# Work to complete
[a] Show the exact text of the excerpt provided starting from "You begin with" and stopping at the end of "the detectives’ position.".
[b] I need the excerpt provided continued from the place where it stops.

# Excerpt provided
******

THE DARKSIDE DETECTIVE
DEVELOPER SPOOKY DOORWAY PRICE $ 12
As if the promise of paranormal/police, adventure game vignettes wasn’t exciting enough, The Darkside Detective has music by Ben Prunty, the composer for FTL. In fact, he recently Skyped into my Interactive Media class to tell us about the music he was making for Darkside Detective’s museum. (And now you are aware I have friendly and professional dealings with one of the developers.) And yes, the spooky music was engaging, but not distracting, supporting the extraordinary aesthetic presentation. This was invariably lovely to look at, listen to and read.
You begin with six police files, two of which are selectable. Each are small adventure games which McQueen and his goofy partner, Dooley, must complete so you can progress. As Darkside Detectives, they deal with ghosts and the occult. Cases start simply, with a girl being abducted in strange circumstances. Later, one takes you into the Darkside, where you’ll meet all sorts of confusing versions of familiar people. Hilariously, one adventure is even set inside the police precinct and you start to understand the politics of the detectives’ position.
This is not to suggest the storytelling is, in any way, serious. In fact, it’s unrelentingly ridiculous. The library in particular is full of books like, “Turning Duct Tape into Pants. Making your nethers sustainable,” and “Guylight. The heartbreaking tale of a girl who
falls in love with a reverse vampire,” followed by more jokes about duct tape and reverse vampires. The perpetrators of crime will tell you they’re guilty before you’ve even asked their name. The victims will ignore you entirely and somehow even Dooley will fail to acknowledge your clever problem solving.

******

# Supplied material
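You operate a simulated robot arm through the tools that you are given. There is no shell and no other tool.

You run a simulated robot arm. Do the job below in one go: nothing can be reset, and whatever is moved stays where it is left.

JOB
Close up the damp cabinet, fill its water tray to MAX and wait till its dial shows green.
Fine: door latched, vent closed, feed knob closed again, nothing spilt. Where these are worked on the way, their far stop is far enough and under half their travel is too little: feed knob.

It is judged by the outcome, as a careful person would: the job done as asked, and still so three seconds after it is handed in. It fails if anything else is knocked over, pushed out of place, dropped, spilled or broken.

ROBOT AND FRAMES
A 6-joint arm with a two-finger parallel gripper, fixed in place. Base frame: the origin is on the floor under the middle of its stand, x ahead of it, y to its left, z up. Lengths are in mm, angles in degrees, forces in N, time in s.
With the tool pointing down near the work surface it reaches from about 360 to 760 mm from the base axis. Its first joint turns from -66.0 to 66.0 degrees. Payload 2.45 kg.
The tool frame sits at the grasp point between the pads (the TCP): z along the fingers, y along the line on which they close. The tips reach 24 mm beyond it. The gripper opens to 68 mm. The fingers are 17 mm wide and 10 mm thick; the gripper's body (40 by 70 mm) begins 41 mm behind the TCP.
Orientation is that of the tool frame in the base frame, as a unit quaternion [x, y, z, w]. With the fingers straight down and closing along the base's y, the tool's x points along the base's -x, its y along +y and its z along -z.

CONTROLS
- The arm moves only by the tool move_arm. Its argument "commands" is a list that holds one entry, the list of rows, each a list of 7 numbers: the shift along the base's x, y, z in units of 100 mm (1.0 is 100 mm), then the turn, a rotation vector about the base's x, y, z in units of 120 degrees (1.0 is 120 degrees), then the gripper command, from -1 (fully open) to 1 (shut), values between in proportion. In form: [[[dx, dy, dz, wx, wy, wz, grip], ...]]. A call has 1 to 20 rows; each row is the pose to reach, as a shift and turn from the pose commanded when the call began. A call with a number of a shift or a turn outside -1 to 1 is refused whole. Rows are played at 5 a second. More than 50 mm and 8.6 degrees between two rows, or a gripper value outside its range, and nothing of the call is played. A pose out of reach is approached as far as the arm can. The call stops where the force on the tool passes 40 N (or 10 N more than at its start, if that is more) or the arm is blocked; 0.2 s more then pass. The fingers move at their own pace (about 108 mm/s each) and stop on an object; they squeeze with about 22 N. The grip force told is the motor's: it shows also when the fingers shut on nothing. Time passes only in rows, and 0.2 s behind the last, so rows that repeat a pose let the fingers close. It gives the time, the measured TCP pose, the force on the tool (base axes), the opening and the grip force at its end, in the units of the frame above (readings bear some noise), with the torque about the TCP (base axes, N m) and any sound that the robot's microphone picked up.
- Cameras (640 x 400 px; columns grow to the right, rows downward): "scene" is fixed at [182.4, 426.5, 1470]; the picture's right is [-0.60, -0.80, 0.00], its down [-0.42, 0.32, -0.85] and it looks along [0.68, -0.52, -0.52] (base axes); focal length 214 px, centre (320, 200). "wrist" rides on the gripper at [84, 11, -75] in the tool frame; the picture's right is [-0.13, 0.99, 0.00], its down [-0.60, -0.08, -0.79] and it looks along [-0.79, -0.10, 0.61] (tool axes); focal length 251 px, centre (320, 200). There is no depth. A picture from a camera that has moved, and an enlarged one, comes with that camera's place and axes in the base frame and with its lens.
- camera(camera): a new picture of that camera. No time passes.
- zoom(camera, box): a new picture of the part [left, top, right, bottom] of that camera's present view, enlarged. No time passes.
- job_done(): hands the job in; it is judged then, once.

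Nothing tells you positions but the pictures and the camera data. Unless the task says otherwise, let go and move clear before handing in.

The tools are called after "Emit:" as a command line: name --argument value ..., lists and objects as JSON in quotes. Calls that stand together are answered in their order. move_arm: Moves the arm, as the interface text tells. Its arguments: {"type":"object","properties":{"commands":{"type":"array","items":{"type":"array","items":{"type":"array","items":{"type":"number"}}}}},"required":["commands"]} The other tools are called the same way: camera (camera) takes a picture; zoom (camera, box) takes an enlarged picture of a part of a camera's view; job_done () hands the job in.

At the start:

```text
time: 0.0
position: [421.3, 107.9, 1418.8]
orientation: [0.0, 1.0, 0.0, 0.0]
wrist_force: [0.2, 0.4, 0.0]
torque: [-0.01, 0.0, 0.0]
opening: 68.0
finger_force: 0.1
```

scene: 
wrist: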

******

# Outputs in order
[a]
You begin with six police files, two of which are selectable. Each are small adventure games which McQueen and his goofy partner, Dooley, must complete so you can progress. As Darkside Detectives, they deal with ghosts and the occult. Cases start simply, with a girl being abducted in strange circumstances. Later, one takes you into the Darkside, where you’ll meet all sorts of confusing versions of familiar people. Hilariously, one adventure is even set inside the police precinct and you start to understand the politics of the detectives’ position.

[b]
That this is broken strictly into six, small slices makes puzzling really transparent. It’s easy to understand what needs to be done and you can set about doing it in a way that never feels overwhelming or silly. Getting stuck is like, “I need to complete this goal. I know of eight rooms, have five objects and two people to speak to, this is achievable,” rather than, “I have no idea how to start solving this or what to do next.” I was unable to progress for probably about five minutes over the entire game and the forward momentum was refreshing.
Does the “small” aspect to puzzling and presentation mean the designers are learning how to make adventures? No. In fact, there are so many tropes and genre-referencing moments that I somehow finished up feeling like I’d played a redux of every adventure game in existence. Meeting the ghost of Enid Blyton even reminded me of the “strict British boarding school” adventure games I used to plan on paper, when I was a child. That’s not embarrassing, is it? This is something we all did, right?
Overall, I was left with the impression of The Darkside Detective being meticulously planned and crafted. You may only have a limited window into a detailed world, but the story is engaging and coherent. It’s not strenuous and is fun to play alone or with the family. I’d recommend this for fans of the genre, as well as newcomers, because I’d personally like to play more adventures where frustration isn’t the only way to feel clever. Much like the “coffee break” games I’ve reviewed this year, see this as six, bite-sized treats to enjoy in spare moments.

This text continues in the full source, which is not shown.